Look through the data below. Show each line where the string "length" occurs.
__________________________________________________
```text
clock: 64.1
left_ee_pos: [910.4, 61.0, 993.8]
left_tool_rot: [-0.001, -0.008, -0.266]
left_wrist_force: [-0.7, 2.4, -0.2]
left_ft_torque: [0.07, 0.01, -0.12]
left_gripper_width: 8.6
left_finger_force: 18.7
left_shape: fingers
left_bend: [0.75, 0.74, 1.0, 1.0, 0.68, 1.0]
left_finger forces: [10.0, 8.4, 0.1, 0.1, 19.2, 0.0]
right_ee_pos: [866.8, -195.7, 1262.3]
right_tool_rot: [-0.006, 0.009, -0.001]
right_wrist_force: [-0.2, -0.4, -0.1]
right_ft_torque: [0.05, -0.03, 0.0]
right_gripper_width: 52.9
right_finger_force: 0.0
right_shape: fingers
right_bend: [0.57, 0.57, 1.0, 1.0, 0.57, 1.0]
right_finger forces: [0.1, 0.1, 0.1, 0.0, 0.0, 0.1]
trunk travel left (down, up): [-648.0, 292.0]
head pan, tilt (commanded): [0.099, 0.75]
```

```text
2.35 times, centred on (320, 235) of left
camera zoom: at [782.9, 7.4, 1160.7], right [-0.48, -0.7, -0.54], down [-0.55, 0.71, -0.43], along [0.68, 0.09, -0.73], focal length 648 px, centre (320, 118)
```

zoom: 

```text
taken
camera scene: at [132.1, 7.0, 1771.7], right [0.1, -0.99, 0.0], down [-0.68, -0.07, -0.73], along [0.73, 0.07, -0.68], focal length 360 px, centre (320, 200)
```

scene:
__________________________________________________
> TASK SOLUTION
camera zoom: at [782.9, 7.4, 1160.7], right [-0.48, -0.7, -0.54], down [-0.55, 0.71, -0.43], along [0.68, 0.09, -0.73], focal length 648 px, centre (320, 118)
camera scene: at [132.1, 7.0, 1771.7], right [0.1, -0.99, 0.0], down [-0.68, -0.07, -0.73], along [0.73, 0.07, -0.68], focal length 360 px, centre (320, 200)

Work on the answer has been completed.